:: GIVEN MATERIAL ::

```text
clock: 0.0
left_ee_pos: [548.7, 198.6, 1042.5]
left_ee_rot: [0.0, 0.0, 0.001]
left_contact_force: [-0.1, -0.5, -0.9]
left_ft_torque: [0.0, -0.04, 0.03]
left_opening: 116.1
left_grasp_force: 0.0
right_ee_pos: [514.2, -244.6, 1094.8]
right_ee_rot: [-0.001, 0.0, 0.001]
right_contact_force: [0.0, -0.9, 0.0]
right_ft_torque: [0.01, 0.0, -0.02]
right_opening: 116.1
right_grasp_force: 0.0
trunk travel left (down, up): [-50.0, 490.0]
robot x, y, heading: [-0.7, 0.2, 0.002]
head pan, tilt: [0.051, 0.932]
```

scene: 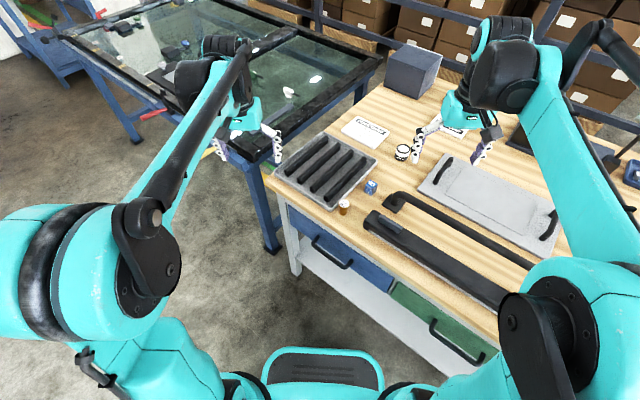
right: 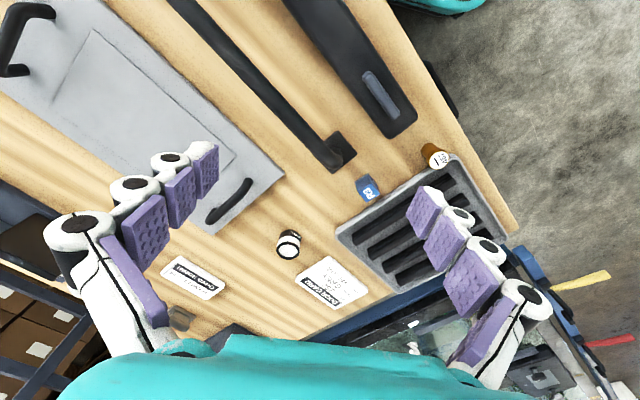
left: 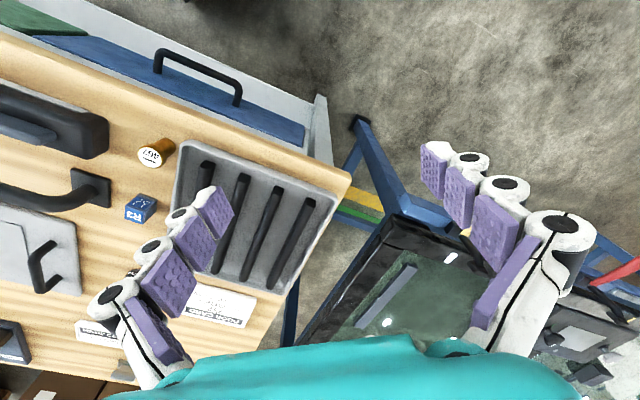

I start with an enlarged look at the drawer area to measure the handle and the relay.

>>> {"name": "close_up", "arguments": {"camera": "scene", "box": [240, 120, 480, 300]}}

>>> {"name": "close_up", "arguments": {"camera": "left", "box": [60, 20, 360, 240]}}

:::

WHAT THE TASK REQUIRES: Quote all the lines above exactly as given. Do not include the pictures.

FULL OUTPUT:
```text
clock: 0.0
left_ee_pos: [548.7, 198.6, 1042.5]
left_ee_rot: [0.0, 0.0, 0.001]
left_contact_force: [-0.1, -0.5, -0.9]
left_ft_torque: [0.0, -0.04, 0.03]
left_opening: 116.1
left_grasp_force: 0.0
right_ee_pos: [514.2, -244.6, 1094.8]
right_ee_rot: [-0.001, 0.0, 0.001]
right_contact_force: [0.0, -0.9, 0.0]
right_ft_torque: [0.01, 0.0, -0.02]
right_opening: 116.1
right_grasp_force: 0.0
trunk travel left (down, up): [-50.0, 490.0]
robot x, y, heading: [-0.7, 0.2, 0.002]
head pan, tilt: [0.051, 0.932]
```

scene: 
right: 
left: 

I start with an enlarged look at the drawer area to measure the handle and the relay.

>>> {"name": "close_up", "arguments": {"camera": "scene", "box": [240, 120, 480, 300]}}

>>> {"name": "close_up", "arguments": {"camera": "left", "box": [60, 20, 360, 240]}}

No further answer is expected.